Jon Braatz - Kansas City Capital

Yes, obviously you like to see growth accelerate in Asia, do you have any expectations about what these investments might be able to generate in terms of, let’s say, additional top-line growth?

Allen Carlson

It’s hard to tell. And it’s very difficult to put a timeline associated with it. We do know that the overall market for hydraulics in the Asia region is equivalent to the overall market in the other sectors of North America and Europe. So, fundamentally, if Asia was just a strong play for us as the other markets, it should be approximately a third of our business. And at this time, it’s falling short of that. So, but we entered that market later as well. So, it’s not that we are not performing at a high level we are, but that market is developing very rapidly going forward. So, we think investments in that from sales marketing makes a lot of sense going forward.
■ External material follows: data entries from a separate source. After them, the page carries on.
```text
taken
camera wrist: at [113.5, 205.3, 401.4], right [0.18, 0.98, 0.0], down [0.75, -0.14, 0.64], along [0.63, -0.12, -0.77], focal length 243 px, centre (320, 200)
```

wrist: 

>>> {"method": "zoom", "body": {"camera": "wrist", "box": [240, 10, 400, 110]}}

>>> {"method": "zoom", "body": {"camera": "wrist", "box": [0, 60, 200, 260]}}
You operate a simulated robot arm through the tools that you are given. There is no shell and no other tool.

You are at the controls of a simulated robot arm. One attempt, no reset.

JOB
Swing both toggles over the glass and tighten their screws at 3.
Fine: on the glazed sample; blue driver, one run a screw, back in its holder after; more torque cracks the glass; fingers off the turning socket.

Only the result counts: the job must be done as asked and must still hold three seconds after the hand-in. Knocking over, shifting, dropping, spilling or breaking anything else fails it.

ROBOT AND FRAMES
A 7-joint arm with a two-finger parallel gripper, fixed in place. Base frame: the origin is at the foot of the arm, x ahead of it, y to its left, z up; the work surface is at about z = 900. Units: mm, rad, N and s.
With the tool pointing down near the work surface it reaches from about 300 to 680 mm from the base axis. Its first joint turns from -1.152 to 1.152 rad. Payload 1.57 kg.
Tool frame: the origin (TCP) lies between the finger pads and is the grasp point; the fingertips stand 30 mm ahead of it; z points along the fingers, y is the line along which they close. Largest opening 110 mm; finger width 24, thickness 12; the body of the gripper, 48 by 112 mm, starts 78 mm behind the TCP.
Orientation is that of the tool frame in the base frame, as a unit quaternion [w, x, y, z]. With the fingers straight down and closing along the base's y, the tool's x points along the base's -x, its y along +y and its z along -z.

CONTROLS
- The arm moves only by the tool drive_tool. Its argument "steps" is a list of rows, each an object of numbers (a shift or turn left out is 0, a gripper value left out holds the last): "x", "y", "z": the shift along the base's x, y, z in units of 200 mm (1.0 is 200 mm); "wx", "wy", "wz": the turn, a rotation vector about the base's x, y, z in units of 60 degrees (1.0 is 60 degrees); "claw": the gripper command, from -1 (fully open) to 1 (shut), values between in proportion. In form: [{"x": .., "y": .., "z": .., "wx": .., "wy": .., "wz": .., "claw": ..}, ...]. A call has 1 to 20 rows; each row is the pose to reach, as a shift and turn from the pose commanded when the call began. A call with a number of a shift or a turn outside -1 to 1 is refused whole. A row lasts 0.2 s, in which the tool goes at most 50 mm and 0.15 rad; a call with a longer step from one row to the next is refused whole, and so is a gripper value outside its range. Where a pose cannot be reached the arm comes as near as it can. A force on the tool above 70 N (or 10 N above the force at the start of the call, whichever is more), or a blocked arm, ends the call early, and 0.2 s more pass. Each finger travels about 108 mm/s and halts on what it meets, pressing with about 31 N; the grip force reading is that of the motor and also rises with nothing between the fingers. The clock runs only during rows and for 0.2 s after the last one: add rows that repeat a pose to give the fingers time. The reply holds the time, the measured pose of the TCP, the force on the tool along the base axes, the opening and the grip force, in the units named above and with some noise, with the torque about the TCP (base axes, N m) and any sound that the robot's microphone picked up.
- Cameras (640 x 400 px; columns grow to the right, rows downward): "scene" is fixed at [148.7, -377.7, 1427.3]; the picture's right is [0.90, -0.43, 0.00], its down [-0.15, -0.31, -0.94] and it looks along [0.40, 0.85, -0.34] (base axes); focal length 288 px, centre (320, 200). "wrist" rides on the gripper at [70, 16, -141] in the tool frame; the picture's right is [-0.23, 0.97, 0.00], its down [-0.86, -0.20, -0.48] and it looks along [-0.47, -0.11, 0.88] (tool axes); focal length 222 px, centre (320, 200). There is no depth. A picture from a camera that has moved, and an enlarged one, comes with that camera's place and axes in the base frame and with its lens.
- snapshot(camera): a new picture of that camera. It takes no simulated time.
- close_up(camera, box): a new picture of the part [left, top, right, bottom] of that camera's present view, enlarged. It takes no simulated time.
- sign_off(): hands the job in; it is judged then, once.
Jon Braatz - Kansas City Capital

Okay. Alright, Allen, thank you very much.

Operator

(Operator Instructions) It appears there are no further questions at this time. I’d like to turn the conference back to Mr. Tricia for any additional or closing remarks.

Tricia Fulton

Great, thank you. Thank you for joining today’s call. I just wanted to remind everyone that our annual report and proxy statement were mailed to shareholders on April 21. Sun Hydraulics Corporation will host an Annual Meeting of Shareholders on June 2 at 10 AM Eastern Time at our newest facility located at 803 Tallevast Road in Sarasota. We look forward to seeing you there. Thank you.

Operator

This does conclude today’s conference. We thank you for your participation.